*** DATA SHOWN

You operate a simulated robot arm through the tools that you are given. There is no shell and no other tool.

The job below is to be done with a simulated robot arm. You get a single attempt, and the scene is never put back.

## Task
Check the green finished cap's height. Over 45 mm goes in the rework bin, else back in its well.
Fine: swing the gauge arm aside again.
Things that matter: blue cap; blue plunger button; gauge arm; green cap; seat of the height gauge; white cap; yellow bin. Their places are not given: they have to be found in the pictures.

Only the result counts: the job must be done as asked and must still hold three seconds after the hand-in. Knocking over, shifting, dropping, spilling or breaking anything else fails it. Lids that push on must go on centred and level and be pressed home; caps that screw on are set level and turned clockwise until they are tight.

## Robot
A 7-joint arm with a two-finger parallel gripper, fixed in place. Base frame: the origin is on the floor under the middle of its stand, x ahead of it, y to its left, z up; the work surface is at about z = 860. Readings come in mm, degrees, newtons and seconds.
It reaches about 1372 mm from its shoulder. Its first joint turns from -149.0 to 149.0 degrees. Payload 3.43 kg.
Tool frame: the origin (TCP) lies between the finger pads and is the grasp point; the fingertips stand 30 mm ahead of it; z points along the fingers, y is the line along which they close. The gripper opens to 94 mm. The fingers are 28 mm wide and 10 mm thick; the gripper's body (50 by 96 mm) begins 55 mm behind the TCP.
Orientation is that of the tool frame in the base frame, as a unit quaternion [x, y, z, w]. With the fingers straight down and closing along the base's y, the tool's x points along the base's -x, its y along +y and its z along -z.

******
*** DOCUMENT SECTION

Jean Genet

Jean Genet

Jean Genet

Dubbed "the Black Prince of letters," by his discoverer, Jean Cocteau, the French novelist and playwright Jean Genet (1910-1986) was obsessed with the illusory, perverse, and grotesque elements of human experience. His works present the world of the isolated and despairing outcast.

According to his own version of events, Jean Genet was born on Dec. 19, 1910, to a Parisian prostitute, who soon abandoned him. Placed in a foster home, Jean was raised in the Morvau region by a farming family. At the age of 10 he began pilfering articles from his benefactors and their neighbors, perhaps to arouse the parental concern he knew to be absent in his life. His ploy failed and, according to Jean Paul Sartre, his resolution to remain a thief constituted a significant existential act: "Thus I decisively repudiated a world that had repudiated me."

At the age of 16 Genet was sent to the Mettray Reformatory, where the impressionable boy cultivated an admiration for evil and a taste for homosexuality. Escaping from his confinement after five years, Genet contracted for an extended enlistment in the Foreign Legion, collected his bonus and a few days later deserted. During the next decade Genet wandered across Europe, immersing himself in the underworld and surviving as a beggar, thief, narcotics smuggler, forger, and male prostitute. Arrested several times, Genet spent most of World War II in prison, where he began to write.

Genet, however, often lied about his past, and Edmund White took about the task of dispelling many of the clouds surrounding Genet and propagated by Sartre. As even Sartre himself acknowledged, Genet practiced certain economies when it came to self-revelatory truth so White relentlessly seeks out corroboration. Many of the documents, it turns out, refuse to corroborate. White first shows how thoroughly Genet's own version of his childhood—drawn in sharp lines of poverty and abuse—was a myth, an affectation given credibility by Sartre. Born in Paris in 1910, Genet had been abandoned by his unwed mother and made a ward of the state. But the carpenter's family that was entrusted with his care gave Genet ample attention and affection. Raised in a farming village, he was not made to work, prospered in school, had plenty of books, and scored high on examinations. Contrary to his later claim, he did not have to steal to survive. ("You couldn't call them thefts," recalls one classmate. "He took some pennies from his mother to buy sweets, all kids do that.")

******

▶ **EXERCISE TASK**: Take up the document section again after its last words.

▶ **RESPONSE**:
The effect of White's first chapters is to suggest Genet largely fabricated a grim childhood to fit his chosen persona as a renegade. Precocious and rebellious, the dandified Genet refused, as he put it, "to become an accountant or a petty official." And so he escaped from every apprenticeship, opting to become a petty thief. This eventually landed him in the notorious reform penitentiary at Mettray, a society of male outcasts governed by a counter-code of homosexuality, theft, and betrayal which Genet would later celebrate.

Concentrating on the ambiguity of morality in a society characterized by repression and hypocrisy, his novels and plays portray the individual trapped in a state of enforced dissolution. Our Lady of the Flowers, composed under almost impossible conditions in Fresnes prison, was published in Lyons in 1943. The novel, peopled by pimps and prostitutes, depicts the author's erotic world of homosexuality, masturbation, bizarre fantasies, and violent murder. Marked by nonconformity and exoticism, the work uses a lyrical delicacy of language to describe an incredibly sordid milieu.

The Miracle of the Rose (1943), written in Santé prison, is an autobiographical narrative in which Genet proclaims a cult of the criminal, praising both crime itself and the perpetrators of it. The religious imagery of the earlier work is intensified, and the ceremony of prison life is closely identified with the satisfactions derived from religious rites. Funeral Rites (1945) and Quarrel of Brest (1946) continue these themes.

Genet's works composed in prison, to which he had been sentenced for life, attracted critical acclaim; such literary notables as Sartre and Jean Cocteau successfully petitioned for his pardon, and he was released in 1948. TheThief's Journal (1949), recounting Genet's adventures in the European underworld of the 1930s, was proclaimed by Sartre to be the author's finest work in both form and substance.

In his drama The Maids (1948) Genet explores the sequence of masks, roles, and conditions assumed by two maids to maintain their constantly shifting identities. Moral values are reversed throughout, with evil achieving a reverence traditionally assigned to goodness. Death-watch (1949) describes the sadomasochistic relationship of three prisoners, ending in nightmarish death. Genet's ritualistic theater continued to explore the deceptive relationship between illusion and reality in The Balcony (1957), The Blacks (1959), and The Screens (1961).

His heart leaned from his "'religious nature" as he confessed in his autobiographical Thief's Journal (1949, English 1965). "I am alone in the world, and I am not sure but that I may not be the king …"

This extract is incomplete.